A
four-year modern Orthodox high school
enrolled 85 youngsters in September 1995. (Ten students were boarders
from various towns in eastern Ukraine.) By late April 1996, about
25 pupils had emigrated; 90 percent went on aliyah to Israel, nine
percent went to the United States, and one went to Australia. The
school made connections for the youngsters with appropriate day
schools in their new cities and will continue to monitor their progress
in new settings. The Kharkov school is successfully recruiting new
students, including boarders, of high quality for the 1996-97 school
year. The secular studies portion of the school curriculum enjoys
an excellent reputation.
An Orthodox Union youth
center occupies three floors of a building in the center
of the city. A fourth floor will be purchased next year. The center
sponsors shabbatonim every week
for as many as 100 adolescents; the youngsters attend religious
services, eat three Shabbat meals, and participate in a broad range
of other Shabbat activities. Many youth spend Friday nights at the
center, sleeping in make-shift beds.
Other activities at the center
include a Sunday school for 18 children ages six to thirteen, a
university program (Tanakh, Rambam, Jewish history, and Jewish law)
attended by 25-30 students during the late afternoon and all day
Sunday, and various small classes. Although the major focus of the
program is clearly on youth, the center also hosts a twice-weekly
program for about 50 elderly Jews that includes both an educational
component and a hot meal. The building has a small computer center.
It also includes dormitory accommodations (being expanded to 20
beds for boys and 20 for girls) for youngsters attending the high
school, which is located at some distance from the center.
The Orthodox Union program sponsors a summer camp that attracts
200 youngsters in each of several sessions. A special program is
conducted at the camp for university students.
14. Rabbi Assraf reported that
the local political situation is more difficult than in previous
years. City officials frequently lodge petty complaints against
the center and/or the day school. A local newspaper has criticized
programs that encourage adolescents to go to Israel, charging that
the Israelis recruit only the very smartest young people. However,
the religious department of the oblast
has been helpful.
15. Rabbi Assraf and Rabbi Moskowitz
both complained about the activities of the local Israel
Cultural Center (Lishkat Hakesher), citing its arrogance
and anti-religious bias. Although the Lishka supplies Hebrew teachers
to some day schools in Ukraine and elsewhere, it does not assign
them to religious day schools. Neither rabbi referred to the activities
of the local Jewish Agency office,
except to say that it was more active than the Lishka and that it
was helpful in finding appropriate Israeli programs, including Na’aleh
16, for adolescents and young adults. Time constraints did not permit
visits to either of these offices or to the local representative
of the Joint Distribution Committee.
16. Christian
missionaries, including groups focusing on Jews, are very
active in the city. In general, municipal authorities support Rabbis
Assraf and Moskowitz in exposing these groups and restricting their
activities, but the ignorance of the majority of local Jews about
even the most basic tenets of Judaism make them very vulnerable
to overtures by well-funded foreign groups offering free concerts
and other benefits.21
The writer spent one week in
Kiev (Kiyyiv), including four days with a leadership mission of
the American Jewish Joint Distribution
Committee that was in the Ukrainian capital at the same time.

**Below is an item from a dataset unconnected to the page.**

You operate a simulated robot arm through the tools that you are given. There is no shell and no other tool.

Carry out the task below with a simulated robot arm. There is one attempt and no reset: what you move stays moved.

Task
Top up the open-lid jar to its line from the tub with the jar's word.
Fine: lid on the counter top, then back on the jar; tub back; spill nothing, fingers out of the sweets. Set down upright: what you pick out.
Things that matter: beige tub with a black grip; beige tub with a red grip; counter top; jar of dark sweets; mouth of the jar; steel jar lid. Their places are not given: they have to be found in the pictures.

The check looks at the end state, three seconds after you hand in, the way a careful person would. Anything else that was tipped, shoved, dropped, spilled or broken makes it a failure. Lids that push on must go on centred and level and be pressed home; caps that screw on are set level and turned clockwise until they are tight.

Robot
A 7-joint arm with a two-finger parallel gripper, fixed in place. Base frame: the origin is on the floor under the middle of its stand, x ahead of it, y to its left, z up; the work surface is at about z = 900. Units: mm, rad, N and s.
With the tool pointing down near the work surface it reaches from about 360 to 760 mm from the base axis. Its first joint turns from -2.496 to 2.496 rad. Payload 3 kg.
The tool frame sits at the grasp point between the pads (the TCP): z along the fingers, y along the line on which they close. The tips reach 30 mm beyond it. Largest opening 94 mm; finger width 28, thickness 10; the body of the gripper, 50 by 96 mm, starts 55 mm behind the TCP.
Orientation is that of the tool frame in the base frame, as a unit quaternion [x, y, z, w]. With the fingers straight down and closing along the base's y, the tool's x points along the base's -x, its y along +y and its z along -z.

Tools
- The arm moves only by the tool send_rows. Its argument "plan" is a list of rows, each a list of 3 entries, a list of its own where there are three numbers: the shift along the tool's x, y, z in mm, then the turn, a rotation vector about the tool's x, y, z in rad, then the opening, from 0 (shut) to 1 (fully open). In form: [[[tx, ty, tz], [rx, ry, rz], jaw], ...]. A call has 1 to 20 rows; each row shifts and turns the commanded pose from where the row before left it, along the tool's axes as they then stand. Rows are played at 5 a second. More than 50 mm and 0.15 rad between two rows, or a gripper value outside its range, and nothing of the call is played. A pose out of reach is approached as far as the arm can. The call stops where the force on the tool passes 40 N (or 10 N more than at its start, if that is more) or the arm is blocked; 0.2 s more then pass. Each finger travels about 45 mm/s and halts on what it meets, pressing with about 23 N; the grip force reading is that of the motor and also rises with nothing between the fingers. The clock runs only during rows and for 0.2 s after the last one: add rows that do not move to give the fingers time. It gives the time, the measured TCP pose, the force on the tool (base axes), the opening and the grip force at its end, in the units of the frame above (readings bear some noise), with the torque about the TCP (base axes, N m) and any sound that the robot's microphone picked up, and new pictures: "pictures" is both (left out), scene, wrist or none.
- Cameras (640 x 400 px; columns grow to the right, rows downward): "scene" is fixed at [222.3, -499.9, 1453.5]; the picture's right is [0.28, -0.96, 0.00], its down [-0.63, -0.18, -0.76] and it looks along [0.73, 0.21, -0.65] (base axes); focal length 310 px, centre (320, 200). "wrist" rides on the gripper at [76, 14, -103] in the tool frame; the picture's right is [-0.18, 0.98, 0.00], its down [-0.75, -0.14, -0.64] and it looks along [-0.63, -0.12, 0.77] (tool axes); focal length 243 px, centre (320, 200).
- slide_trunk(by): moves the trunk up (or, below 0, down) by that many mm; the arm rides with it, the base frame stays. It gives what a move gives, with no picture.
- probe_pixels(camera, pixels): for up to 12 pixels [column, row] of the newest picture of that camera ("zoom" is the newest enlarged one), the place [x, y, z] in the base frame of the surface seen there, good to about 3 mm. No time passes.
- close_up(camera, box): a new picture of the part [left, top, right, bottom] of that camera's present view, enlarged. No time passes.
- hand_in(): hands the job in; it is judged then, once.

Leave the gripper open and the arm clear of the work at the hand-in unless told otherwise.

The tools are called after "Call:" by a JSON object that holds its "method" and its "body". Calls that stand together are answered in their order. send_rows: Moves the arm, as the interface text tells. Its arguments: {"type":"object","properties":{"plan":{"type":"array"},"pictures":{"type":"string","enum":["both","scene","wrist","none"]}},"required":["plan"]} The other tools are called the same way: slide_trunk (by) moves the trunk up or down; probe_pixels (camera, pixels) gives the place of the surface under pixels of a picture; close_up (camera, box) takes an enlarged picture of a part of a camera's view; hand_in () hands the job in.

Arriving in Kiev with the JDC group was Jeffrey Weill, the professional
staff member of the Jewish Federation/Jewish United Fund Jewish
Community Relations Council of Metropolitan Chicago; Mr. Weill is
responsible for the JCRC portfolio on post-Soviet Jewry, including
the Chicago Jewish community aspects of the Chicago-Kiev sister-city
relationship. The writer and Mr. Weill participated fully in the
four-day JDC Kiev program and remained in Kiev after the JDC group
went to another city. The meetings described below with the Jewish
Agency, Vasyl Hazhaman and Mr. Novik, and with Eric Rubin were private
sessions after the departure of the JDC tour. The writer held several
meetings with Rabbi Yaakov Bleich before and after the JDC visit
described below; Mr. Weill participated in one of these discussions,
and others were scheduled after Mr. Weill returned to Chicago.
17. The JDC
group went straight from the airport to Babi
Yar, the site of the massacre of 80,000 Jews in 1941 by German
occupation forces. The writer was still en route from Dnepropetrovsk
to Kiev at this time and thus was not present at the Holocaust site
for this observance, which participants later described as appropriate.